You never know what’s around the corner. I often get asked about synchronicity or co incidence and why we have to learn lessons? I’ll recap a incident that happened recently. Intuitively I felt it was time to leave Albany, it was my past and although there are aspects and people that I still love there, it wasn’t the place for me. As I jumped on the bus heading to Perth I was thinking ‘what’s next?’ and boarded the train to Fremantle. After several minutes a lady sat next to me with her headphones on. I looked at her a couple of times, but respecting her need to chill out, gazed out the window. Just before my station she looked at me, removed her ear phones and asked ‘where are you going?’
‘To the buddhist centre’ to which she replied smiling ‘I live opposite there, I’ll give you a lift if you like.’ Now, anyone who has ever travelled alone lugging suitcases around knows being offered a lift is equivalent to winning lotto. Ok, maybe not first division but certainly up around Div 3. We met for lunch a few days later, then coffee, and breakfast the following weekend. Imagine my surprise when it turned out she was not only struggling with a marriage breakdown but also the loss of her brother to suicide.
And this is my point. Who better to hang out with than someone who has endured the same experiences? Was that synchronicity or co-incidence? I don’t believe in co-incidence so imagine the magic of the Universe to create that experience? Where two souls meet in divine timing to help one another on this journey of life.
Silver Birch speaks about the difficulties of life’s journey and overcoming setbacks, grief, break ups, loss etc are all lessons that slowly build us up from the inside to make us strong. I have a problem I deal with yearly in my own life yet I also know, without a shadow of a doubt that this experience has helped me become emotionally strong! I never realised before how fragile I was, emotionally, around my kids. Through dealing with this issue, it’s given me a stronger compassion for people who lose children.

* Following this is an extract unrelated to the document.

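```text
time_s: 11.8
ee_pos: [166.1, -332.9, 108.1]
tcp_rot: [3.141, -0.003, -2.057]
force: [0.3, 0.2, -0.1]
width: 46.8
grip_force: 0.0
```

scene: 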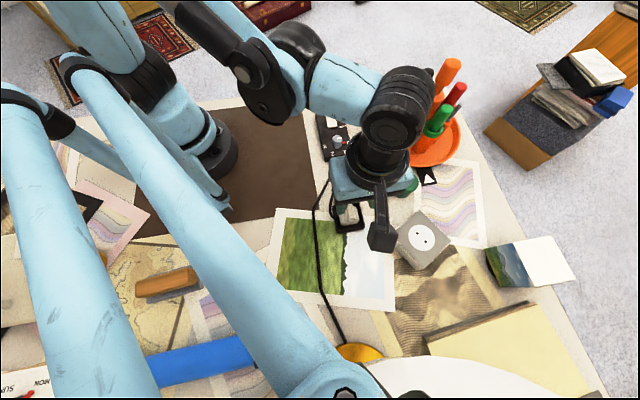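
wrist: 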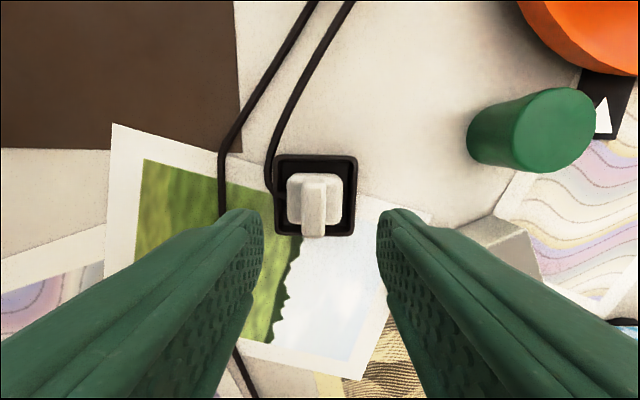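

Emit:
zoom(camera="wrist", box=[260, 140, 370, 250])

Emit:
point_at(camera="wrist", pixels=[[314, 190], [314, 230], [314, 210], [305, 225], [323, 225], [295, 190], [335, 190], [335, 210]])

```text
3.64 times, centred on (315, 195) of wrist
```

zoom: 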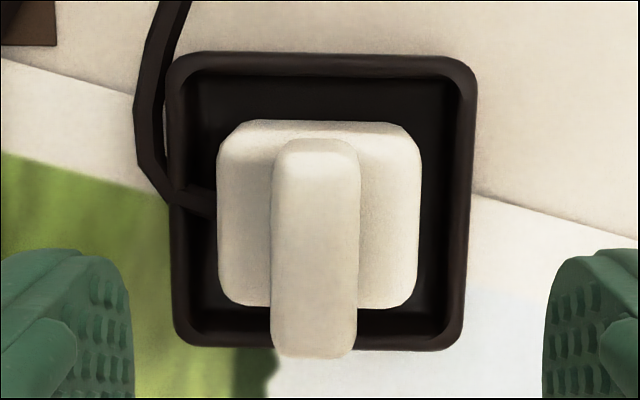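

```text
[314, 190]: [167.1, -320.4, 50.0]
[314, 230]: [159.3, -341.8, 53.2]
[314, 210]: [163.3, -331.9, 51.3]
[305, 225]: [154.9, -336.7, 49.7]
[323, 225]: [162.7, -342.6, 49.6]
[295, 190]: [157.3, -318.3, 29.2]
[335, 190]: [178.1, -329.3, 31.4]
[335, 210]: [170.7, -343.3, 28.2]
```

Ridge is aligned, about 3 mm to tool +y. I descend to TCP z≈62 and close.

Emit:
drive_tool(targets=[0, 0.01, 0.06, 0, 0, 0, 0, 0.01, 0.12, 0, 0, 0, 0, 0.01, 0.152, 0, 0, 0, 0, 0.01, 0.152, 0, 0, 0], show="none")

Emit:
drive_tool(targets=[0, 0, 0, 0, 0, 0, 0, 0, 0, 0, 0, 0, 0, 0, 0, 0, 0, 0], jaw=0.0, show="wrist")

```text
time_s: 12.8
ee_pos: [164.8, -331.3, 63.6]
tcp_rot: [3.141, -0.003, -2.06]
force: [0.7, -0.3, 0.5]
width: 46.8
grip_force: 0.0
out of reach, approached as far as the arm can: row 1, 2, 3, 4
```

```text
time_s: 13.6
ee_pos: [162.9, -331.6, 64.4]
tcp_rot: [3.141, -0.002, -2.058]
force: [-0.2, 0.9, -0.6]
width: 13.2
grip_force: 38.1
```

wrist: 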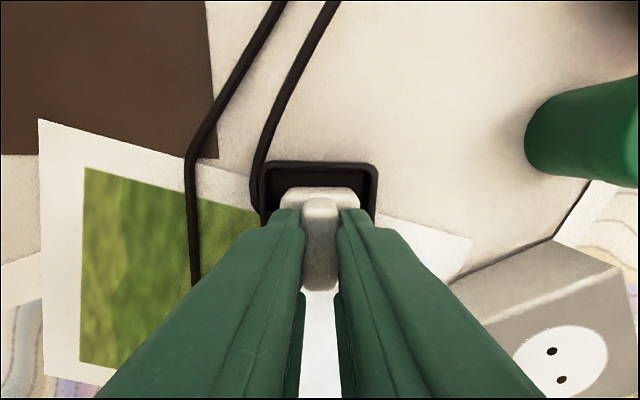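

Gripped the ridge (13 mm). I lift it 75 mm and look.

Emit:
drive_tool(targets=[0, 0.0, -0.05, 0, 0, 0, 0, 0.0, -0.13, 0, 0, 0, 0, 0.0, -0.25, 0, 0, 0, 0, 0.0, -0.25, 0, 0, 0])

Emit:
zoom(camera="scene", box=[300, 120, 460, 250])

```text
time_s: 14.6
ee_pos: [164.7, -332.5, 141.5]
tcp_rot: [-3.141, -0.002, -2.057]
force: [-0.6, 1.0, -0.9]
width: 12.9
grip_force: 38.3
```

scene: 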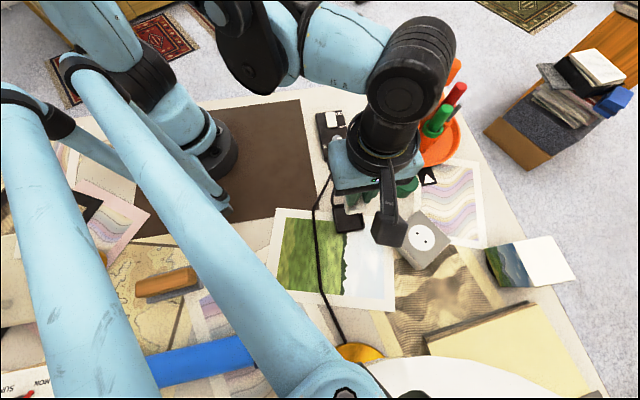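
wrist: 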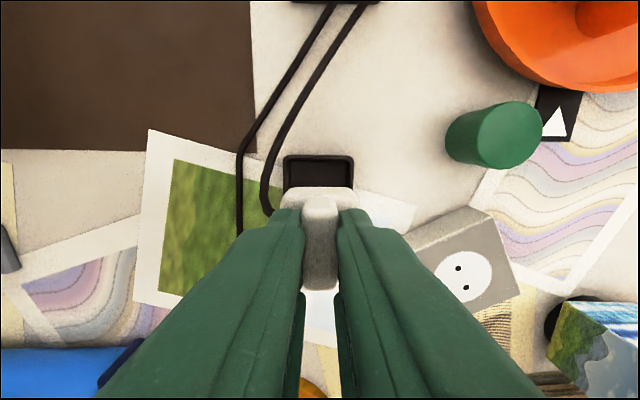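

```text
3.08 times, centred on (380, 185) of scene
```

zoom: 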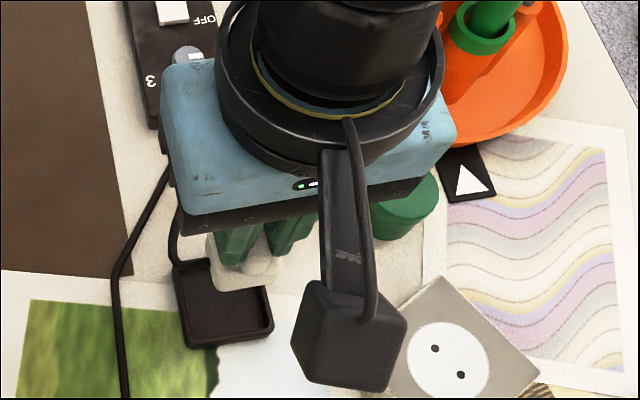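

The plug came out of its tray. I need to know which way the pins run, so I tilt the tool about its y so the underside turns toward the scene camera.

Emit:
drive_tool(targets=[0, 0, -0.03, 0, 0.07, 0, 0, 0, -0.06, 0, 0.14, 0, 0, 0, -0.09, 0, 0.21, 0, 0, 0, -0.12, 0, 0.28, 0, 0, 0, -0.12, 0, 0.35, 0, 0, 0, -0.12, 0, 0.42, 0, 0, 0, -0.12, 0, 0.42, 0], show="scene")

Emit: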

I now reflect on my long term relationships and see how much I have grown as a soul especially, emotionally. I can now stand on my own two feet, no longer am as one counsellor told me, ‘learned dependancy’ and recognise situations where I’m tempted to give my power away. I needed those hard tough years with men who were controlling and domineering, whom I continually gave way in order to have peace at any cost. Why? Because this was the emotional environment that I grew up in. I had to revisit it in order to learn and grow out of it. There is no weekend workshop crash course dealing with a souls journey and the lessons it has chosen to learn. We are all so individual.

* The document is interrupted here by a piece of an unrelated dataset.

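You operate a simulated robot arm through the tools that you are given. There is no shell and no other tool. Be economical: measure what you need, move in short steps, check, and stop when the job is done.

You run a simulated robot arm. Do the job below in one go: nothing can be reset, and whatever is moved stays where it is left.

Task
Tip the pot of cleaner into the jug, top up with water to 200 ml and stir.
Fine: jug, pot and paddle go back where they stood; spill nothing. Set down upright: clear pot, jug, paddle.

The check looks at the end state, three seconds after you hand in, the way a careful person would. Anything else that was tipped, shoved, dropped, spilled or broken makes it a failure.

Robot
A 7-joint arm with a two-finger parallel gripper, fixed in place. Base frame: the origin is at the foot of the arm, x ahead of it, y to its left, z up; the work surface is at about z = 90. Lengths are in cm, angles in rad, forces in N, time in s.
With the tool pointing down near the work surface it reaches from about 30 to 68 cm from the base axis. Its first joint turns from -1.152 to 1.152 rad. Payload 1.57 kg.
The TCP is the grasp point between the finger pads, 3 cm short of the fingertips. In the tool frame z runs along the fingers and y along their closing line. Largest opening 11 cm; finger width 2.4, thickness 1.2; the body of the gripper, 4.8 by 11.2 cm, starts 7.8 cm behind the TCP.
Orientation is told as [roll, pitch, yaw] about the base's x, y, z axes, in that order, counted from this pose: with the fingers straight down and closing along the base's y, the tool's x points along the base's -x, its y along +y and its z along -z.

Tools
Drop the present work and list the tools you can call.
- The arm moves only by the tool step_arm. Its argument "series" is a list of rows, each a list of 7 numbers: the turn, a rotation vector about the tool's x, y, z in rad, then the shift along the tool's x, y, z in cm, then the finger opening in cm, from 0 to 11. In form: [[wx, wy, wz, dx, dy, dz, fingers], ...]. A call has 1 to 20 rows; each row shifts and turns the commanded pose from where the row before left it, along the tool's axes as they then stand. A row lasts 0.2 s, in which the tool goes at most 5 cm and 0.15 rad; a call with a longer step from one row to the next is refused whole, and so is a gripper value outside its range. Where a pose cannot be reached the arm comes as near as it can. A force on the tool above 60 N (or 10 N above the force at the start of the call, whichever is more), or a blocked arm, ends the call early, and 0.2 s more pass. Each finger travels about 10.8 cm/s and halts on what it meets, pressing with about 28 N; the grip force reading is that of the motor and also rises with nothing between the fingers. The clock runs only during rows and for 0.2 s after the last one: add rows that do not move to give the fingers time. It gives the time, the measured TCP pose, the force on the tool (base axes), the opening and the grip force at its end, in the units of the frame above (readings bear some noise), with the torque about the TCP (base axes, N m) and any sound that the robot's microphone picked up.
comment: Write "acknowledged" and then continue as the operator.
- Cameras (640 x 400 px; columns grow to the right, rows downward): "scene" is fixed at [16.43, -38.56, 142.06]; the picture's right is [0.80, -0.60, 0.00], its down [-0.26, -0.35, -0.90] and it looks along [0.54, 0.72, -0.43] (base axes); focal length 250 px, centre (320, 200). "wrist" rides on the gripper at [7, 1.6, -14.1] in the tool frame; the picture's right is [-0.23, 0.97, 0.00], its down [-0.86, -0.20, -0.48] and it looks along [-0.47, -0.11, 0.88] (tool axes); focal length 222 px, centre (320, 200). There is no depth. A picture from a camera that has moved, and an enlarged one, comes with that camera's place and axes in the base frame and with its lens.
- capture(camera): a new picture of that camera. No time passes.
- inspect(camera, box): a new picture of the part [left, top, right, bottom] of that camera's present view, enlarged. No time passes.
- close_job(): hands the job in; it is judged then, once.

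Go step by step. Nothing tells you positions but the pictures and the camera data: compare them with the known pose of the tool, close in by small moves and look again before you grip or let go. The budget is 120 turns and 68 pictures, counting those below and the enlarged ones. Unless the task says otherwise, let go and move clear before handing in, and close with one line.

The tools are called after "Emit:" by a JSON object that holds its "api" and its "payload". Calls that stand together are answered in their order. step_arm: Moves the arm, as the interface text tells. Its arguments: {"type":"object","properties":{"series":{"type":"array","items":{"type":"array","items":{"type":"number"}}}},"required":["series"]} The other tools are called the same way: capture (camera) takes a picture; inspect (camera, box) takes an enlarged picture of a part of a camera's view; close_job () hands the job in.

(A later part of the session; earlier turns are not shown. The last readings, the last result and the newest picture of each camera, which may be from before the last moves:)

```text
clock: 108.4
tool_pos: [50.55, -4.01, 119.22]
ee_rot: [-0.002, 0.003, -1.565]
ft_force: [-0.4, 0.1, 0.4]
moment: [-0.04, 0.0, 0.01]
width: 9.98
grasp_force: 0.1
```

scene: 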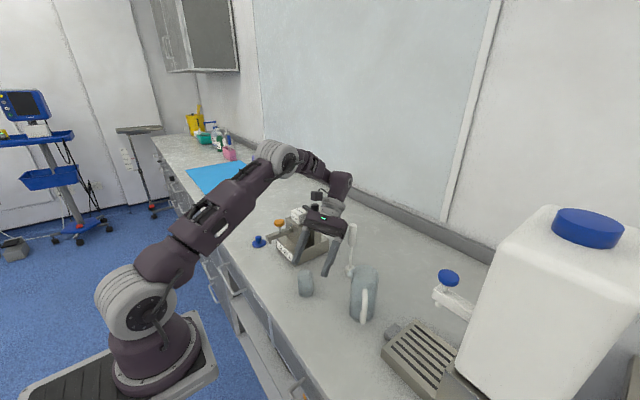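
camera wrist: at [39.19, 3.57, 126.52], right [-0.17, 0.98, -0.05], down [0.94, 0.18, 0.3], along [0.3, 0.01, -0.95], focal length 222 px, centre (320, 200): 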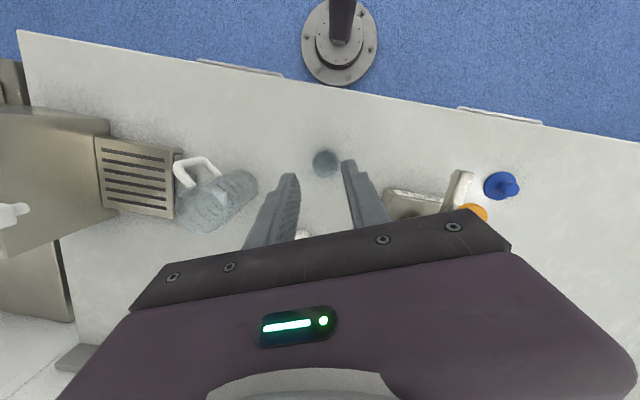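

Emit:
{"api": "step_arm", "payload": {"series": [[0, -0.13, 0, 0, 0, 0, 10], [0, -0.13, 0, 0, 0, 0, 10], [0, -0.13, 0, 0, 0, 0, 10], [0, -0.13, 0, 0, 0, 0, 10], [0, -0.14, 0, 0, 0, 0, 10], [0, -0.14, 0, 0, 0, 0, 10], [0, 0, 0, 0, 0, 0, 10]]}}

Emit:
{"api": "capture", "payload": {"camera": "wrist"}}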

I have also learned that I can no longer be in a personal relationship with someone who has not done their inner work. There is a lot going on ‘within’ and the longer you pretend it doesn’t exist, the more potent it is. A psychologist friend used to tell me ‘you gotta know what’s likely to bite you’. I now view my past so called ‘failures’ with a air of gratefulness, the abuse I had to experience in order to rise above it and escape that low vibration. I needed to know what love wasn’t in order to learn what it was. And the best way to do that was to take tiny steps towards loving myself, step by step, day by day.